=== WHAT IS EXPECTED ===
Your answer continues the text shown from its final sentence.

=== DATA LINES ===
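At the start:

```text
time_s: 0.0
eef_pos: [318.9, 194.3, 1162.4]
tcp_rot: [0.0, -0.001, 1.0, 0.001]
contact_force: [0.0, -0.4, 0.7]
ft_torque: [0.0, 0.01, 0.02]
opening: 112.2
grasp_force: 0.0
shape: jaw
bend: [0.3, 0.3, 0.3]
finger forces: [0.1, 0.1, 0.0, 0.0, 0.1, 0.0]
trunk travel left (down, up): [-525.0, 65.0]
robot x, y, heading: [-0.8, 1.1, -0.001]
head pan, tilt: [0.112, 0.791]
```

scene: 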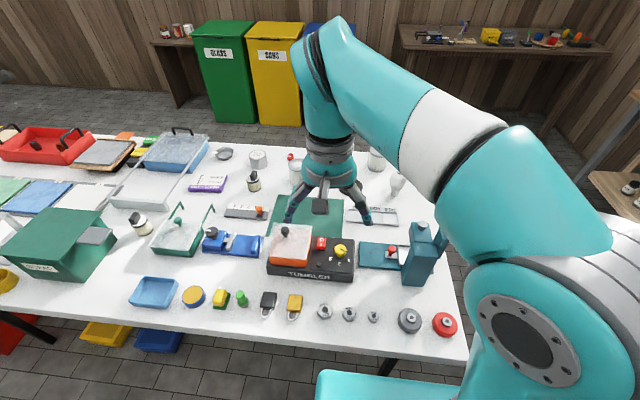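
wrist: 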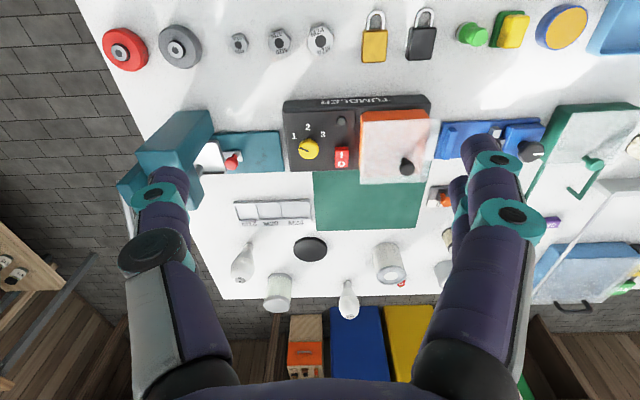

=== TEXT SHOWN ===
Tuesday, July 15, 2014

Depressed? Want to be MORE depressed? Read this book.

AMATEUR HOUR AT THE Y.A. CORRAL


Vince Gilligan, creator of Breaking Bad, said in some interview that making a television show in which the characters actually undergo profound change was a challenge and a blessing for him, as it is uncommon in television. It takes but a cursory examination of the content of scripted TV to see that it is a rare undertaking. Some shows take small steps with characters, which can be believable and satisfying, but often the changes are forced by a deus ex, often in response to ratings or a race to the finish of a season or series. Breaking Bad was able to draw out the changes in its characters and thoroughly examine them, which was brilliant, wrenching, and sometimes frustrating; the end result, however, is worth the time. 

Not so with this latest book. One imagines that the novel is the perfect medium for recording the process of transformation in protagonists and their perceptions and relationships. In A More Deserving Blackness (I thought at first it was by Malcolm X), Anglea Wolbert's two main characters circle around their personal tragedies and dysfunctionally come together through manufactured arguments and misunderstandings.

tl:dr - I made the mistake of dumpster diving in the free YA books on the Kindle.

Plot: Bree, a 19-year old rape victim, moves a couple towns over to live with her sister and start senior year of high school. Oh, and she doesn't speak, as she's been emotionally trapped in her rape experience for two years. She meets Logan, the hunky social outcast with a mysterious past. He yells a lot and has anger issues stemming from his own personal tragedy, yet Bree feels safe and comfortable with him. CAN SHE SUMMON THE COURAGE TO DROP HER DEFENSES AND ACCEPT HIS LOVE??????? 

Not him.

Answer: Sort of. It starts with the old new-girl-in-town trope, which leads to a sexual assault and Logan heroically swooping in. From there, it's dozens of pages of what could have been a fascinating meditation on the psychology of rape victims and what they experience afterwards. Wolbert ALMOST gets us there at times with Bree blaming herself, the persistent nightmares, self-harm, and some discussion of the selective mutism, but she's more concerned about getting to the intercourse, of which there is a lot, making the book's cover image all the more disturbing. From there it's all downhill into standard erotica/romance of two "broken" people finding comfort in one another, and any hopes for character development is gone. I suppose what's most irritating is that these people allow their tragedies to define them, and as a result do not become dynamic characters, but rather, caricatures of rape and abuse victims who are perpetually stuck in the second stage of grief. (Anger. It's ANGER. HOW CAN YOU NOT KNOW THAT?! AAAARRRGGHHH). So, between bouts of sex in which the author was too bashful to write "penis," "vagina," or "lumpy," we get Logan, who is up front about his past and how it affects him (yelling, throwing things, force feeding Bree), and Bree, who can't - emotionally or physically - tell Logan what happened to her. We get bits and pieces of it throughout the narrative and it's easy to fill in the blanks, no matter how far-fetched. Now, I know that the act itself is about power over another person, and the helplessness the victim experiences, but the statistics don't bear out the commonality of being raped by a stranger, at gunpoint, near Ferris wheel. So, when Bree finds that Logan has a gun, and later when he takes Bree to a carnival, these are triggers (tee hee) for her, which is the among the best the book has to offer in the aforementioned area of psychological consequences. Then, Wolbert ruins it by making them have sex right after the gun thing, and then having Logan beaten to death at the carnival.

=== TASK RESULT ===
Somehow, I'm making this book sound way more eventful than it actually is. There's so much angst and manufactured conflict that this descends quickly into melodrama. My reading experience for this book went something like this:
1. Read half a chapter
2. Moan in boredom
3. Check my overall percentage of book read: 5%.
4. Read half of the remaining half of the chapter
5. Slam head against wall
6. Check overall percentage: 6%
7. Notice editing errors that should have been caught, like "you're shirt," and a botched reference to Bree's own personality as "Mr. Jekyll and Dr. Hyde." I stared at that for an hour in disbelief. MISTER Jekyll and DOCTOR Hyde? How do you mess that up? 

Another note: Despite the YA designation, none of the sex is well-thought out; the characters fall right into it without any explicit permission being granted. Not that you should have to formally request to sensually smooch someone,* but it would be nice to see consent. I don't recall anything about them using protection, either, which isn't surprising considering they spend their time in health class eyeballing each other instead of paying attention. Replace the Young Adult label with young ADULT XXX and you might get somewhere. 

*My attorney always advises me to get a double-notarized document before pursuing such shenanigans.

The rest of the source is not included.